■ **Quoted passage**:
[Start]

Hubris

From Formication to Fulmination

Sanford Rose banner

“At the beginning of the day, I am a killer, savaging the formic breed. At the end, I fear being killed, torn apart by the 20,000 to 50,000 amperes of current released in many cloud-to-ground strikes.” Sanford Rose 

Dolors & Sense

by Sanford Rose

Not what our writer wants to see right before breakfast.
Not what our writer wants to see right before breakfast.

Sanford RoseKISSIMMEE Florida—(Weekly Hubris)—9/17/2012—That’s an “m” not an “n.” I’m not that sort of writer.

The journey describes my working day.

At 5 a.m., I begin by watching central Florida’s ants swarm in my bathroom.

At 5 p.m., I end by watching central Florida’s lightning creep closer to my house.

At the beginning of the day, I am a killer, savaging the formic breed. At the end, I fear being killed, torn apart by the 20,000 to 50,000 amperes of current released in many cloud-to-ground strikes.

Between the time of pouncing and cowering, I mostly work with words, trying not to maim or push them around.

I leave that, I hope, to others.

Recently, for example, I received a survey that requested my opinion and then thanked me in advance for “sharing my feedback.”

But, I thought, if I feed back something, then I can no longer partake of the surrendered sustenance. Like a wild dog regurgitating a kill, I am nourishing others, not myself. How, pray tell, can I share that which I no longer possess?

Why, I ask, do we indulge in such outrageous fustian? Would the writer of such drivel get fired or forgo a pay raise if she/he simply thanked me for giving my opinion, not . . . sharing my feedback?

[End]

■ **Written task A**: Transcribe the quoted passage beginning at "At 5 p.m., I". Stop after "push them around.".
■ **Written task B**: I need the quoted passage continued from the place where it stops.

■ **Material**:
[Start]

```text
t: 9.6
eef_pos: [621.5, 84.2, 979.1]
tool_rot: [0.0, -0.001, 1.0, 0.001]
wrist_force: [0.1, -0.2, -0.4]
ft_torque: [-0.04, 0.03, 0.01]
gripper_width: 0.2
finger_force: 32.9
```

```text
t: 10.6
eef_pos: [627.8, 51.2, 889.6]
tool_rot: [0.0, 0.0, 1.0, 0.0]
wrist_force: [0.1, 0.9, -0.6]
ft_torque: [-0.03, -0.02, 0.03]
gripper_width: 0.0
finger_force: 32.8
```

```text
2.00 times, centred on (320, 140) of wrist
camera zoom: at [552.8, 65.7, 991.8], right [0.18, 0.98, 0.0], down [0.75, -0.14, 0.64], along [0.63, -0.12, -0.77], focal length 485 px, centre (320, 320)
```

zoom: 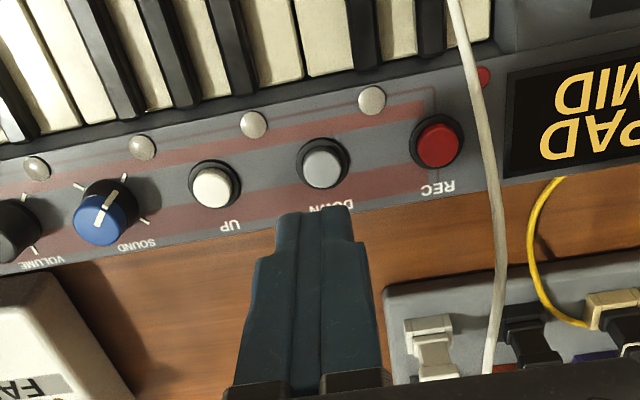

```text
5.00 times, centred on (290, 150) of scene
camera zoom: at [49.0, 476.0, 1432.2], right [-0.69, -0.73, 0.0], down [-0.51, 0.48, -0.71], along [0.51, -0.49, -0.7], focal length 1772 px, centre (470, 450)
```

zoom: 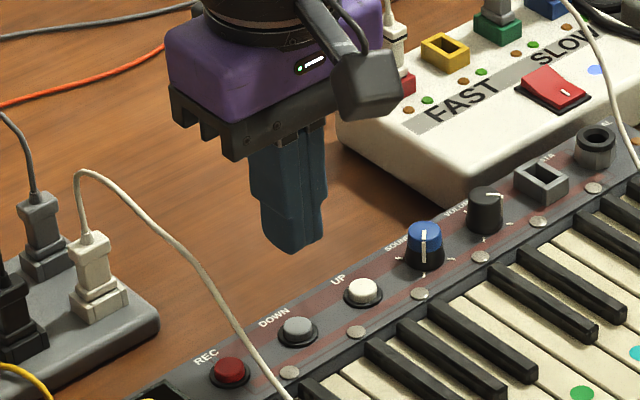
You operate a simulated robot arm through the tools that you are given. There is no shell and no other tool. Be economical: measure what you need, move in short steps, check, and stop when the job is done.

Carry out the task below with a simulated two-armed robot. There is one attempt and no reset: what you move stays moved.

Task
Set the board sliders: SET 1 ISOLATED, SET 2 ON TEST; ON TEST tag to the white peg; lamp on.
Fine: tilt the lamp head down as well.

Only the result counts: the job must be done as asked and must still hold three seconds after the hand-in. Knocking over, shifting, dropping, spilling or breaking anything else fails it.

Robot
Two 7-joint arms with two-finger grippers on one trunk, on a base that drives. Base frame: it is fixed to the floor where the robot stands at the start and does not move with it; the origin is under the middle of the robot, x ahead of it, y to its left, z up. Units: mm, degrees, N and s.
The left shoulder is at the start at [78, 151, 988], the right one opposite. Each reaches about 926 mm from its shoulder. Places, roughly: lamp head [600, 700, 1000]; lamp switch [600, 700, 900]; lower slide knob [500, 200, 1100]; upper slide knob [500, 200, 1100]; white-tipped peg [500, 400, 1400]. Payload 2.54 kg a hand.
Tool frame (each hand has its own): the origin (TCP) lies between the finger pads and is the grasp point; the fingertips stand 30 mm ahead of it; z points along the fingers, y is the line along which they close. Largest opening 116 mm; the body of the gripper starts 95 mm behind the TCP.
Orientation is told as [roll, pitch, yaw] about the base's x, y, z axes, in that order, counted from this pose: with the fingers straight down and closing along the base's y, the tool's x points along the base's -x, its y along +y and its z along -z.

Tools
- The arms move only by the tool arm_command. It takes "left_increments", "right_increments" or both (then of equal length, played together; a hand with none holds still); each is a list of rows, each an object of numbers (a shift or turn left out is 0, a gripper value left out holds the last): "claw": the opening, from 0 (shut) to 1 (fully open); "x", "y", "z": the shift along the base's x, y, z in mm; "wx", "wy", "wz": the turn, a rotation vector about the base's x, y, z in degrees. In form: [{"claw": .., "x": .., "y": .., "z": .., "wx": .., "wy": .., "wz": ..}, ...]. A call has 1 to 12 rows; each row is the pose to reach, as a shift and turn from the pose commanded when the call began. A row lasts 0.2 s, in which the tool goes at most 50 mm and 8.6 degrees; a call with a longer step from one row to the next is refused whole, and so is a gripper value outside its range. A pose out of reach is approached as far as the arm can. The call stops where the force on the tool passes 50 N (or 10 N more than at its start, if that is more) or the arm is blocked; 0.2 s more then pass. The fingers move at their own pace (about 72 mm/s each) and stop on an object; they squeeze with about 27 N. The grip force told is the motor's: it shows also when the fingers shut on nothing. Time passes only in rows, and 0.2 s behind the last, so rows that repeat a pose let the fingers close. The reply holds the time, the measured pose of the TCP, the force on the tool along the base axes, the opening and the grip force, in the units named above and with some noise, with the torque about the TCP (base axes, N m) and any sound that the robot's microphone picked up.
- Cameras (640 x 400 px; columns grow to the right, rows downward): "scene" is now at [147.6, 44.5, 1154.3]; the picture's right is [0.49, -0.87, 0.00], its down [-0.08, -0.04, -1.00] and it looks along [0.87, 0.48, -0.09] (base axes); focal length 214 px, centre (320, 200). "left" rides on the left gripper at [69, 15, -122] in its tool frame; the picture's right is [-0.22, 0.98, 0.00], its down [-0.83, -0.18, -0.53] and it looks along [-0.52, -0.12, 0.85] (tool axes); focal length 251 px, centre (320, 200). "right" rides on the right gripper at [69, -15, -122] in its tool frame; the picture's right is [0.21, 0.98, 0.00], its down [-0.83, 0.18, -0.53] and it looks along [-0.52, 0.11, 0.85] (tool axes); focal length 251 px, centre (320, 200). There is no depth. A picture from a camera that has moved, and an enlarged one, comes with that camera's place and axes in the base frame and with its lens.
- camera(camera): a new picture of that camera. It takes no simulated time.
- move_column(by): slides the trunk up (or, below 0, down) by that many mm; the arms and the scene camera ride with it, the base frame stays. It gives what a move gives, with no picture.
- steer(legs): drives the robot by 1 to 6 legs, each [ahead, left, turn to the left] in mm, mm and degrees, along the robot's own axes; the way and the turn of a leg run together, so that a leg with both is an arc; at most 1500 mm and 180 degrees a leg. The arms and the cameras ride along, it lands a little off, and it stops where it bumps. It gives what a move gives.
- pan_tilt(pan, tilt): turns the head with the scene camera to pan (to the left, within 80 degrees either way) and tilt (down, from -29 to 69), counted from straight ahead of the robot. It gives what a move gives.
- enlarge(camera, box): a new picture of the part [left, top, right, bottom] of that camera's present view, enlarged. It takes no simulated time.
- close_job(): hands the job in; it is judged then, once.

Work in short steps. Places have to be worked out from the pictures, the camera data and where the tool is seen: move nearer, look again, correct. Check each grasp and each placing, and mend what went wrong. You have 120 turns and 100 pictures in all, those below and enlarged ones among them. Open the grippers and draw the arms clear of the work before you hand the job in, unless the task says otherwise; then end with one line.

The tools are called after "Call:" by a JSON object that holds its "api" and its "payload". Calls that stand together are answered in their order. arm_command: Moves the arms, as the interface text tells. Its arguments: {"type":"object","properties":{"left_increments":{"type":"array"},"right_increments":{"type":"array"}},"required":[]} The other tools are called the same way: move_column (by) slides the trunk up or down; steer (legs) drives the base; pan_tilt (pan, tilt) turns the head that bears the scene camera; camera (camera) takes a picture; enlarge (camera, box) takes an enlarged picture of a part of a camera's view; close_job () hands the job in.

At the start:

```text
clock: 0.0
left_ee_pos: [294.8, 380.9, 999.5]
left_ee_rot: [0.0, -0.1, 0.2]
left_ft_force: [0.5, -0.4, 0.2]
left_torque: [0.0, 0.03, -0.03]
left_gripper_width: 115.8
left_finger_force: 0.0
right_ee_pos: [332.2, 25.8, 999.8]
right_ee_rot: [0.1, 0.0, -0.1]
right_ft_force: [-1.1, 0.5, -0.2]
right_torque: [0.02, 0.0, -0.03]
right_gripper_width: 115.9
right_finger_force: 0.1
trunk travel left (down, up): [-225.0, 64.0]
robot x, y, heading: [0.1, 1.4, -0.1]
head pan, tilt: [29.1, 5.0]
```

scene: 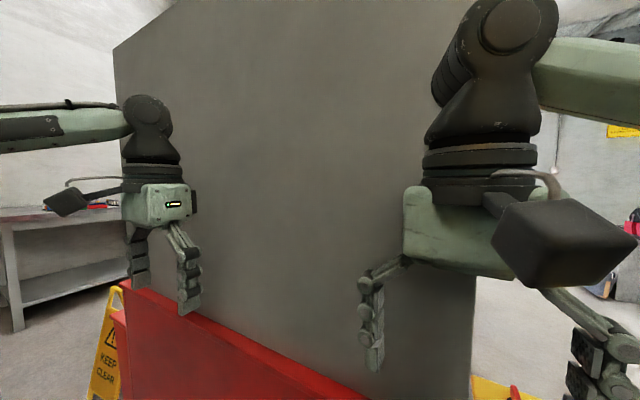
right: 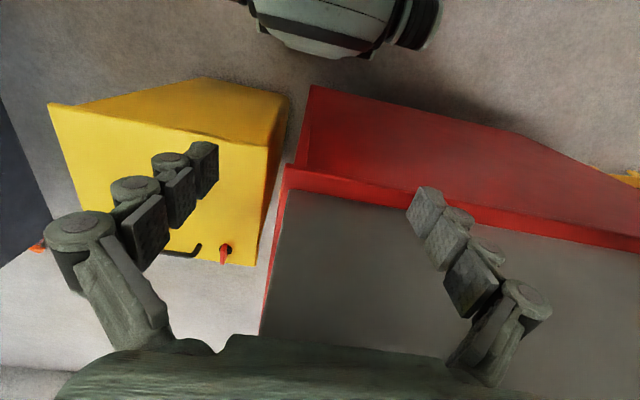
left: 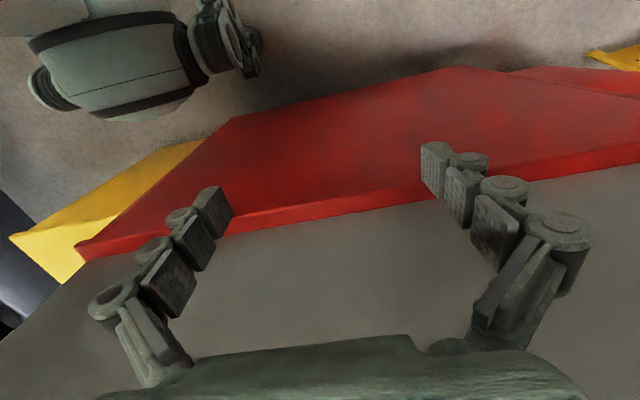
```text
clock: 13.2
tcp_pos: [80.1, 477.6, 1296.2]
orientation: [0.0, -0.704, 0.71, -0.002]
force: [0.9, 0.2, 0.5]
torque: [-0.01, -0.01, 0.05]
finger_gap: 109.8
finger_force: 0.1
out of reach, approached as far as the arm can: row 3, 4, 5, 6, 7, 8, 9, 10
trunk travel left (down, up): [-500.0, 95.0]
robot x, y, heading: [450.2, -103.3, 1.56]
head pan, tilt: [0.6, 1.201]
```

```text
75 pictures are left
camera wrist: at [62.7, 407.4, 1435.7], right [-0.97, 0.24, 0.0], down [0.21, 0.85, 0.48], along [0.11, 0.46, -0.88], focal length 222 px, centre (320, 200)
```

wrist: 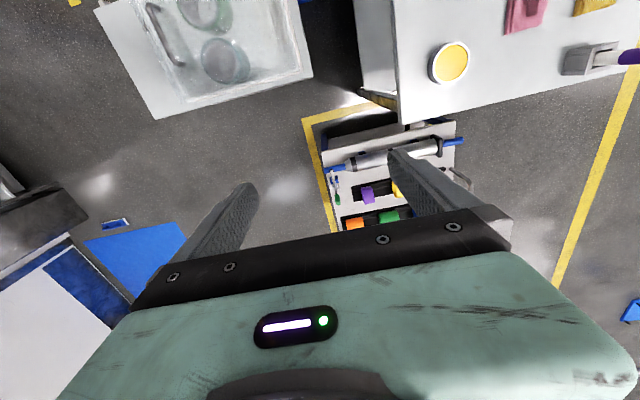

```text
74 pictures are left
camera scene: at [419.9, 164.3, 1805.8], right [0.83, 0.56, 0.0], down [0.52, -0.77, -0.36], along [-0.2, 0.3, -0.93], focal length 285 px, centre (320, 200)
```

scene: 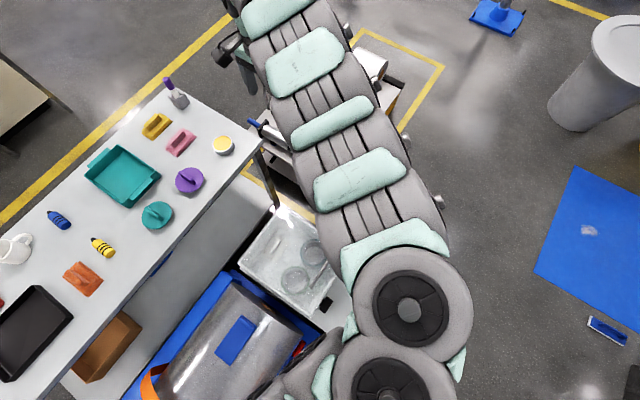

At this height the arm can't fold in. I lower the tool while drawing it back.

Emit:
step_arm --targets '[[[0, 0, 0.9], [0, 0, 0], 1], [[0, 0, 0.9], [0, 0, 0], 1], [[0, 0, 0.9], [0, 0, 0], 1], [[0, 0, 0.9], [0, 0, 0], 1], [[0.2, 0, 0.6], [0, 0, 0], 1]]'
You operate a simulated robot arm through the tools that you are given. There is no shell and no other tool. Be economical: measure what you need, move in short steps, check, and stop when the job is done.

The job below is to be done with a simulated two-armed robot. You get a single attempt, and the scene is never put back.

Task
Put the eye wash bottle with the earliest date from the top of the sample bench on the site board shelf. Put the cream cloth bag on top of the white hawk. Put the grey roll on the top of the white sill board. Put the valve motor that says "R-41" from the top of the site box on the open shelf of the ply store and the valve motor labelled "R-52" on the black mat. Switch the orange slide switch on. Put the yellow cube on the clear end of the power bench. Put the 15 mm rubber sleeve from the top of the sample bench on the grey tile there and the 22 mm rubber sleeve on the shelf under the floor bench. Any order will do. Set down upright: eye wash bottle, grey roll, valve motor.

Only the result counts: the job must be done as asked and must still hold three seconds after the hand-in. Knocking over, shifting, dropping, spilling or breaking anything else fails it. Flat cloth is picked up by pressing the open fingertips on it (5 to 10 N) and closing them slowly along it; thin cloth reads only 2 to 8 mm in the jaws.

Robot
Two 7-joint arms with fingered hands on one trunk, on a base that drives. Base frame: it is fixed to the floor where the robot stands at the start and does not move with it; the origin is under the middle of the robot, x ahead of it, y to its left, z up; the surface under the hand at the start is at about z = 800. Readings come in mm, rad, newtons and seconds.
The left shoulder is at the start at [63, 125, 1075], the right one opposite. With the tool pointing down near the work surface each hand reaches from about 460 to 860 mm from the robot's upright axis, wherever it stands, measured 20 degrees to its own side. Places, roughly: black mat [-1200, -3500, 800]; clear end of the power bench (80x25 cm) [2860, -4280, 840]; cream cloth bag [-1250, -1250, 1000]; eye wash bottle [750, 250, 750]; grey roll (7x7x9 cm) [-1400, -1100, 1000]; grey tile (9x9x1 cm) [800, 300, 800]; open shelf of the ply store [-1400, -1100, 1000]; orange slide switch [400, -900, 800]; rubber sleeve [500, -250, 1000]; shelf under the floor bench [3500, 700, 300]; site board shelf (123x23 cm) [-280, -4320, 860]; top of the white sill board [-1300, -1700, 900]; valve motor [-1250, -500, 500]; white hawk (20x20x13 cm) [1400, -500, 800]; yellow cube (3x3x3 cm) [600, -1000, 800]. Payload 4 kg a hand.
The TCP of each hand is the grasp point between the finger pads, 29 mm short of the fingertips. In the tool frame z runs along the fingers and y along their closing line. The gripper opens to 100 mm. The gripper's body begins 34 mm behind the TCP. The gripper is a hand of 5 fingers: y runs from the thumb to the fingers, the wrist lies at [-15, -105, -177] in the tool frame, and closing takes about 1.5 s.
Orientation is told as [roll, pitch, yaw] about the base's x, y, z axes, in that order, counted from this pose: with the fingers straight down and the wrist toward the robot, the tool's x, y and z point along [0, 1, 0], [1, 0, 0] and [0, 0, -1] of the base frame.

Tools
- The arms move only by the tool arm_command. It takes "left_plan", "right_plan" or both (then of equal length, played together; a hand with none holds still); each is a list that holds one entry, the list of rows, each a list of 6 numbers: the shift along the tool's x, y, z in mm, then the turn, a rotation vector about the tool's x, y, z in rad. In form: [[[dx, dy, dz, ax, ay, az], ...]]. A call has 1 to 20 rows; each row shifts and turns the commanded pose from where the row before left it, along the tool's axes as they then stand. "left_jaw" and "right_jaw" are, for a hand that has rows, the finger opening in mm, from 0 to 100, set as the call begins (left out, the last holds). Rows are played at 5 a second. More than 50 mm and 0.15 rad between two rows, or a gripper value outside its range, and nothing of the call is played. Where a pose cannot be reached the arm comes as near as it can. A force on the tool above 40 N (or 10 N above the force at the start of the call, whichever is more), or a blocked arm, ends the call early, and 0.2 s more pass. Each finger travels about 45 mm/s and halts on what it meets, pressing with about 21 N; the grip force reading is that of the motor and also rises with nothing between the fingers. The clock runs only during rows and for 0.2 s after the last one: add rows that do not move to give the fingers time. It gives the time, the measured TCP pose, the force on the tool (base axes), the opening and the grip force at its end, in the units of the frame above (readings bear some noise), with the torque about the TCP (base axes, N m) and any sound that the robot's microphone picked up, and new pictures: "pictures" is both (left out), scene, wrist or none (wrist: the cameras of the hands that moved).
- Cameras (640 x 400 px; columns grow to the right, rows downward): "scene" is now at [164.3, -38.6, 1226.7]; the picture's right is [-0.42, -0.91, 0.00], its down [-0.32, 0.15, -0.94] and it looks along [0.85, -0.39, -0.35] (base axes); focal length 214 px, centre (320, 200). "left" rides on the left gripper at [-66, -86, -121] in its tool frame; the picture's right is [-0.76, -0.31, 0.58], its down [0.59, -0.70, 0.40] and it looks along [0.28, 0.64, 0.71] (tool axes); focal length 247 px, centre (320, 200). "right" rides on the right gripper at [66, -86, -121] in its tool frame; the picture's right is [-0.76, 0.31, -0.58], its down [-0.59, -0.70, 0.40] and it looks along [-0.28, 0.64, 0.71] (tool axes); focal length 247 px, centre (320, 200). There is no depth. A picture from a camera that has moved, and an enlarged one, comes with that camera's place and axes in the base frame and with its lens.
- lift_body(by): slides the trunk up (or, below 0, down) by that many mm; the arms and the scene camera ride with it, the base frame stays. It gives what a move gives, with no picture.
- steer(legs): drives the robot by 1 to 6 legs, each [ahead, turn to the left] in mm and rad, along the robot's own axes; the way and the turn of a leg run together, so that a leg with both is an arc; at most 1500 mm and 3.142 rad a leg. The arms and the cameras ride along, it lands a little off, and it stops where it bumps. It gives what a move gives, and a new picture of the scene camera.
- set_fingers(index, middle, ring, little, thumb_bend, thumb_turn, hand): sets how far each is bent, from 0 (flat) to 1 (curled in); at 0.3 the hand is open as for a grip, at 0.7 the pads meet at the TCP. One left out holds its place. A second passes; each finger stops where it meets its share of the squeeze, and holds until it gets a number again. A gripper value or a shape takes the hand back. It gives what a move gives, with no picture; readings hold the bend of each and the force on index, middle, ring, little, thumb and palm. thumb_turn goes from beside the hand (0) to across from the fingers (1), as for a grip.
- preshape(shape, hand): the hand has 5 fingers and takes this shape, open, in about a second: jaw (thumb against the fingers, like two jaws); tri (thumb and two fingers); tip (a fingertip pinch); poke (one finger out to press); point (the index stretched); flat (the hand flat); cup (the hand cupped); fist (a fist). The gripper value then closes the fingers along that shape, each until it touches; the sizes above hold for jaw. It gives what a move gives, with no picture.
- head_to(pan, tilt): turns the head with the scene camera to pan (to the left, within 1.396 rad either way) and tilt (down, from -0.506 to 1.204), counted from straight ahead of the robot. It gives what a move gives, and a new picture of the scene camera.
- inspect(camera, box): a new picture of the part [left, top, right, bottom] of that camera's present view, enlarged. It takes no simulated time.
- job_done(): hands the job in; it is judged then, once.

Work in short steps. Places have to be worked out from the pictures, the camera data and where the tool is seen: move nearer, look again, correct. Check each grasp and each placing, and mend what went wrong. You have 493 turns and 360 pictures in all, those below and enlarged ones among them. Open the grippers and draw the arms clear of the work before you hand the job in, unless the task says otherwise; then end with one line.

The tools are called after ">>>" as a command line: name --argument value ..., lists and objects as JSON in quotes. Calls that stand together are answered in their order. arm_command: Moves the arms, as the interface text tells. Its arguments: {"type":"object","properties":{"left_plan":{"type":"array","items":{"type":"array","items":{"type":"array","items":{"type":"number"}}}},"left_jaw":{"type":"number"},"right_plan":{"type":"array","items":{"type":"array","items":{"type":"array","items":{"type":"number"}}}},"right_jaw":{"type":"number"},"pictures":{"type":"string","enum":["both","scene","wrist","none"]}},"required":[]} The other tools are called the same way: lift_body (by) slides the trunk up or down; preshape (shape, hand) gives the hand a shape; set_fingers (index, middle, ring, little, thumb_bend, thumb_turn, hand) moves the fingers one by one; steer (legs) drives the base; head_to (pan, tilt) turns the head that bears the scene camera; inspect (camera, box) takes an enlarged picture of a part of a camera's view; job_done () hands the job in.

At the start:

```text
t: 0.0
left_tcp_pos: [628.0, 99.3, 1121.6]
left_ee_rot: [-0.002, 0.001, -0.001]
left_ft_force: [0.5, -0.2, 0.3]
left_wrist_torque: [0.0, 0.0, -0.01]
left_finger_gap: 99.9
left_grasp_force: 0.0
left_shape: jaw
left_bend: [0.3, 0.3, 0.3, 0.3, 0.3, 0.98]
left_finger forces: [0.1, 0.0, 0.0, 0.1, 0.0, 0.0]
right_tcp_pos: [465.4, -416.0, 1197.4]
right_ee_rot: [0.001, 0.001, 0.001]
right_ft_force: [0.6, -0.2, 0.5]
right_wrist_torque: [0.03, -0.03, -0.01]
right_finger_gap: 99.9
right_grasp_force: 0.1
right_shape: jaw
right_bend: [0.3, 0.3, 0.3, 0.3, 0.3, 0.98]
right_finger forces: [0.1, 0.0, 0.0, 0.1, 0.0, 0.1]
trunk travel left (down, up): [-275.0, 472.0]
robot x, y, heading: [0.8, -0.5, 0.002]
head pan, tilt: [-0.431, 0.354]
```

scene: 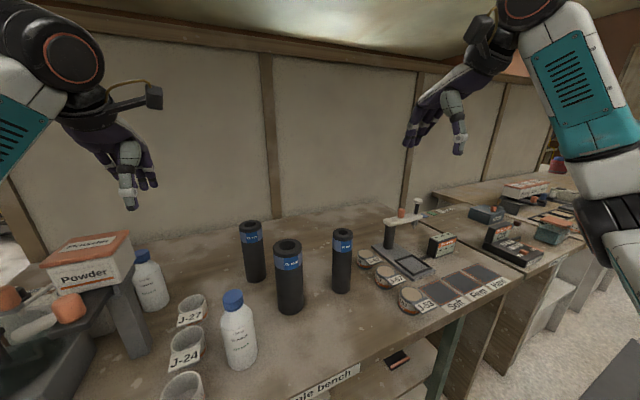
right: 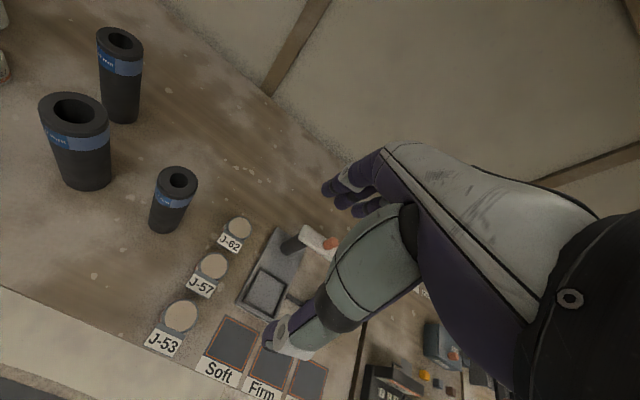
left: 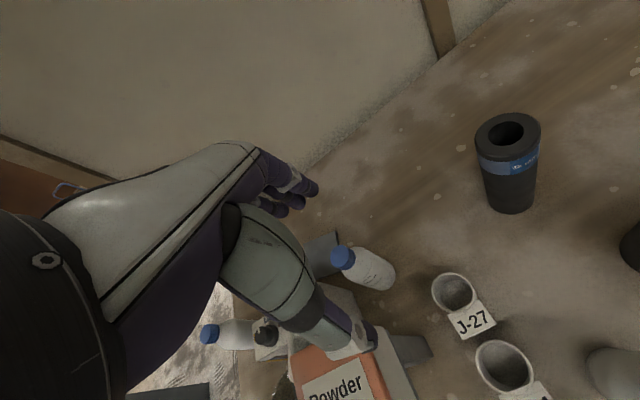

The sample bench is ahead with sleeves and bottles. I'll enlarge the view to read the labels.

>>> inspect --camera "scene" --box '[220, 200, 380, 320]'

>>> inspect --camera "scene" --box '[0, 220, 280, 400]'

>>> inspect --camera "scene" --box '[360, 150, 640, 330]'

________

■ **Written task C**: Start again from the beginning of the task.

[End]

■ **Task response A**:
At 5 p.m., I end by watching central Florida’s lightning creep closer to my house.

At the beginning of the day, I am a killer, savaging the formic breed. At the end, I fear being killed, torn apart by the 20,000 to 50,000 amperes of current released in many cloud-to-ground strikes.

Between the time of pouncing and cowering, I mostly work with words, trying not to maim or push them around.

■ **Task response B**:
Perhaps not. But she would probably feel less important. And she may also feel that I would count myself less important for being asked simply to give an opinion, not share feedback.

Most corporate and government communications exhibit a flaccidity of expression that betokens not so much a flaccidity of thought as its dearth.

Such communications are like a metaphorical arm around the shoulder.

“Look,” say the faux communicators, “we have nothing really to tell you but we will inflate our language sufficiently to make us both feel good.”

But are we so easily gratified? I think not.

Most people are disgusted with this cloying and empty politesse.

I love to embroider my sentences. But I flatter myself that it is for some purpose, if just to delight the ear.

The circumlocution of which I speak neither pleases the ear nor nourishes the mind.

It just grates. And no one should be paid for adding to the sum of societal irritation.

But perhaps I’m just being self-indulgent, trying with the piping and weak fulminations of a has-been wordsmith somehow to rival the tonitruous ones that regularly terrify me at day’s end.

Sanford Rose, of New Jersey and Florida, served as Associate Editor of Fortune Magazine from 1968 till 1972; Vice President of Chase Manhattan Bank in 1972; Senior Editor of Fortune between 1972 and 1979; and Associate Editor, Financial Editor and Senior Columnist of American Banker newspaper between 1979 and 1991. From 1991 till 2001, Rose worked as a consultant in the banking industry and a professional ghost writer in the field of finance. He has also taught as an adjunct professor of banking at Columbia University and an adjunct instructor of economics at New York University. He states that he left gainful employment in 2001 to concentrate on gain-less investing. (A lifelong photo-phobe, Rose also claims that the head shot accompanying his Weekly Hubris columns is not his own, but belongs, instead, to a skilled woodworker residing in South Carolina.)

One Comment

  • eboleman-herring

    Sanford, one of your faithful readers posted this response to you on Facebook: “Sanford’s fulmination fully finds the foundation of floral forthright fecundity – a wondrous work from our weary wordsmith.”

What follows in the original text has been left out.